I’ve heard it said that baking is a science, and cooking an art. Meaning, with baking, if you don’t add the right amounts of the right ingredients, and bake for the right amount of time, then your cake won’t rise, your cookies will suck, and so on. With cooking, though, it’s understood that you can take certain chances, play around with the recipe a bit, and still make something delicious. Too salty? Throw a potato in the pot! That kind of idea.

Exercise programs seem like they should be in the category of baking. They should be science, in other words. If they aren’t science, how can they provide a predictable training result? Answer:They don’t. Two people following the same program to the letter can get two different results. There is room for individual expression regardless of the program.

I grew up trying different exercise programs. Some were better than others. None of them were magic. For me, the most predictable program was Sheiko powerlifting templates. They deliver the claimed 1-2% increase on squat, bench and deadlift, every 13 weeks or so.

Following these programs to the letter was a point of pride with me. I wasn’t proud about the incredible amount of pain I was in, though. In particular the numbness in my hands and arms. That sensation is said to accompany nerve damage, and you should avoid it. But, like I said, I was proud of my stubborn efforts, so quitting or changing didn’t seem like a good idea.

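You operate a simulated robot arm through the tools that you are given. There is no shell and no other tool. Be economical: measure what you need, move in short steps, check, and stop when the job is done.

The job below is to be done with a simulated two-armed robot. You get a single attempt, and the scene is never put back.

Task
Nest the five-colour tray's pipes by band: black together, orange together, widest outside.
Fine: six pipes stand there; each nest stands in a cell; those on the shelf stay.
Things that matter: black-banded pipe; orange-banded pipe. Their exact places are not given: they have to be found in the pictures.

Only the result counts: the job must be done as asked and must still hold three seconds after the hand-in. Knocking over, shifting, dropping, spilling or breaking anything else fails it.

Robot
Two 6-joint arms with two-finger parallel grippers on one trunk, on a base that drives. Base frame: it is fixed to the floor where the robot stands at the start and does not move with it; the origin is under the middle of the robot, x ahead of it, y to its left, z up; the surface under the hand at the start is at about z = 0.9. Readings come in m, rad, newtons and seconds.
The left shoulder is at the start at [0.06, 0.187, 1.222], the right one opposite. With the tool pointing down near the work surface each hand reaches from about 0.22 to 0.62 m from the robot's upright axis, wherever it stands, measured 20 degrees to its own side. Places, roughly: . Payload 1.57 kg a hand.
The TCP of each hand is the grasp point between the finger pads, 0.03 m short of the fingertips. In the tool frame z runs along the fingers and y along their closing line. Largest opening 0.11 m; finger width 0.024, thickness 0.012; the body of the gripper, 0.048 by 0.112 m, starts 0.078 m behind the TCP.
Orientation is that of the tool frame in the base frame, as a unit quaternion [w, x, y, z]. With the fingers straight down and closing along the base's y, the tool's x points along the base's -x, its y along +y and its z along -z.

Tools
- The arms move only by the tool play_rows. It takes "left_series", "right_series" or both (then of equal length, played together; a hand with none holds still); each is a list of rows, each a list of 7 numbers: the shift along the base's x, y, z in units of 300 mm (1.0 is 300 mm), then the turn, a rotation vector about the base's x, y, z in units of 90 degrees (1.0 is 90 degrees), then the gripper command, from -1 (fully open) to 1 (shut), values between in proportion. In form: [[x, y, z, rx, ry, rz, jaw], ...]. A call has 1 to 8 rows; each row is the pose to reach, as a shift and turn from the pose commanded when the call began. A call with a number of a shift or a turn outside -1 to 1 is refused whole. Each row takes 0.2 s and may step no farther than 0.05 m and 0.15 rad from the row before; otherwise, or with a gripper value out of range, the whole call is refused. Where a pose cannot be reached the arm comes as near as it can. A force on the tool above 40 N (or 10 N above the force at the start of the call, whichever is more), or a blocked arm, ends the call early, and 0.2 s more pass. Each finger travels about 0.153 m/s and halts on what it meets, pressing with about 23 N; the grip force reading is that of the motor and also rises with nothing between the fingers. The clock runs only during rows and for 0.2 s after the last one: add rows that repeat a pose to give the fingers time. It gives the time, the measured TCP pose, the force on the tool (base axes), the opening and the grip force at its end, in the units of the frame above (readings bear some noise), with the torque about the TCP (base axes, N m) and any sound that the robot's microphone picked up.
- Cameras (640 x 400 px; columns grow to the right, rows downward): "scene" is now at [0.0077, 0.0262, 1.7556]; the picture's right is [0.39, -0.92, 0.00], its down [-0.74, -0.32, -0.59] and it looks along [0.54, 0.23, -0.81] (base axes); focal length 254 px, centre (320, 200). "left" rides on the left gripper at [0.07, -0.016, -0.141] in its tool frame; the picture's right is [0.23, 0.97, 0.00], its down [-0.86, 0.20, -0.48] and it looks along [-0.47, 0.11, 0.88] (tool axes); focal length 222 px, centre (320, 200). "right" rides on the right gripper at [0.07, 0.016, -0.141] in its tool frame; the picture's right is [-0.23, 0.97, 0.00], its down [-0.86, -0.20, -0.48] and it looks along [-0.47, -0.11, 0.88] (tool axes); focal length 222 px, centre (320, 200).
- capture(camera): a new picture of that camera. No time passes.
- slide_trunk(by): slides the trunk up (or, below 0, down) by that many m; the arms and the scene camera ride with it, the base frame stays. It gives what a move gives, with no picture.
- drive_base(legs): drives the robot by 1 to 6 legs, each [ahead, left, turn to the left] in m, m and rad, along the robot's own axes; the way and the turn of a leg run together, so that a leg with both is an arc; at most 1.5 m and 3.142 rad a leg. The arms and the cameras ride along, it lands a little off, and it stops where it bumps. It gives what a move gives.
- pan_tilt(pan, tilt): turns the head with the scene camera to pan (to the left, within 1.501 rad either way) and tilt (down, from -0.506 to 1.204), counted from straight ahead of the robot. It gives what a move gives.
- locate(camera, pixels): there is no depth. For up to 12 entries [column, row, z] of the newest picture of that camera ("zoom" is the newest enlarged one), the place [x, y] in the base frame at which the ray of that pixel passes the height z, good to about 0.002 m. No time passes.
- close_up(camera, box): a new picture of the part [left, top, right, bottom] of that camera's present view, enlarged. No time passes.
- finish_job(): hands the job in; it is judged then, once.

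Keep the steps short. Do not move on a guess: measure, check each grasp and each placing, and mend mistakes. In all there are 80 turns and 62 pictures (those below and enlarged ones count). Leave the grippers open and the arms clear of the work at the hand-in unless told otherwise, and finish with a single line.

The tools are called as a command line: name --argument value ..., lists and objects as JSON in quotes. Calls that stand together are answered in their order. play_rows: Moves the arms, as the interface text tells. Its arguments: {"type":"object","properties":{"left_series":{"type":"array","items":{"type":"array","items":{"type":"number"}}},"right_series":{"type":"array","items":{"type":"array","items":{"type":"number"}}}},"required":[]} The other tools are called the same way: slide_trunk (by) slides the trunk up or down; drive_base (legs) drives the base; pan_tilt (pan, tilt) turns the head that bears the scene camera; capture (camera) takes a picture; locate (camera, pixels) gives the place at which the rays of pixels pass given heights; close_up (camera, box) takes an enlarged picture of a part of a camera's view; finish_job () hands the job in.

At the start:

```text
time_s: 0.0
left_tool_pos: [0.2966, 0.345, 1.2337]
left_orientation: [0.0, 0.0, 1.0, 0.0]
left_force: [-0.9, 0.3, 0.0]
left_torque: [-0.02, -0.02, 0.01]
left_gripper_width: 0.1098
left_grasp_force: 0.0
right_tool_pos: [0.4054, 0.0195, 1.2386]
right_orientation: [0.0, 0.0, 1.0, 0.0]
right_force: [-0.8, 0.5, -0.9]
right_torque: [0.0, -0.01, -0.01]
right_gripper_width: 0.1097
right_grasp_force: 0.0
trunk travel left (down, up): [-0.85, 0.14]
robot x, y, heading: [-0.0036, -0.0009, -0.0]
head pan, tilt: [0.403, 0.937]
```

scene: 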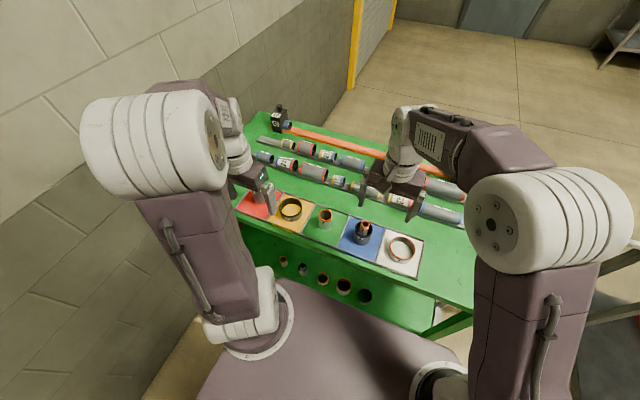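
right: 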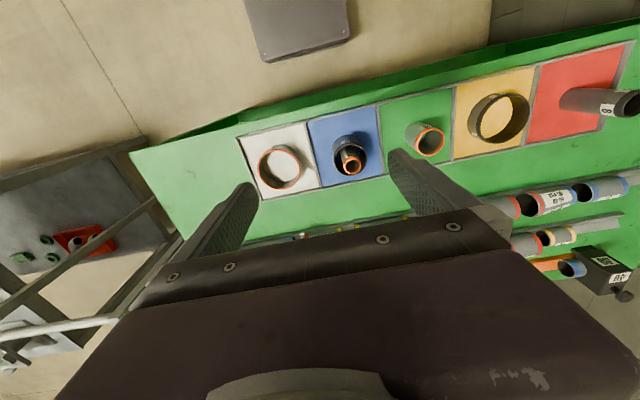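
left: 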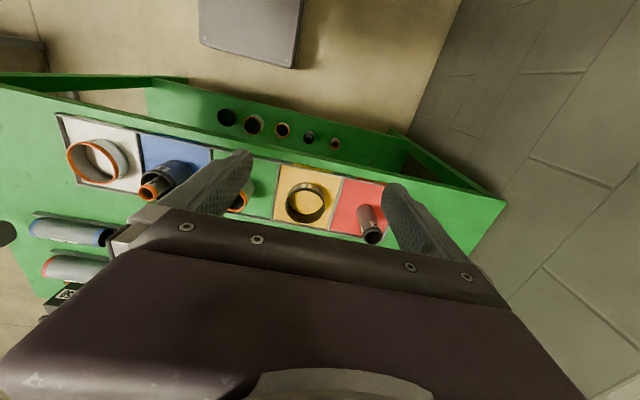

I quit doing Sheiko programs that work because it was too painful. Diminished sleep went with the constant pain, and I couldn’t do it after a while. I tried other programs, and got less of a strength result, but was in less pain as well.

In the back of my mind, though, I knew those programs “worked”. And sure enough, years later, after spending a long time getting my posture, breathing, and joint health in order, I decided to try a 13 week Sheiko program again. I was sure that with better form I’d do just fine.

Just a few weeks in, the numbness had returned to my hands, and it became hard to sleep due to the pins and needles sensations in my hands and arms. Back in the same boat, despite trying to do better with form, despite learning more, and despite only a few weeks on the program.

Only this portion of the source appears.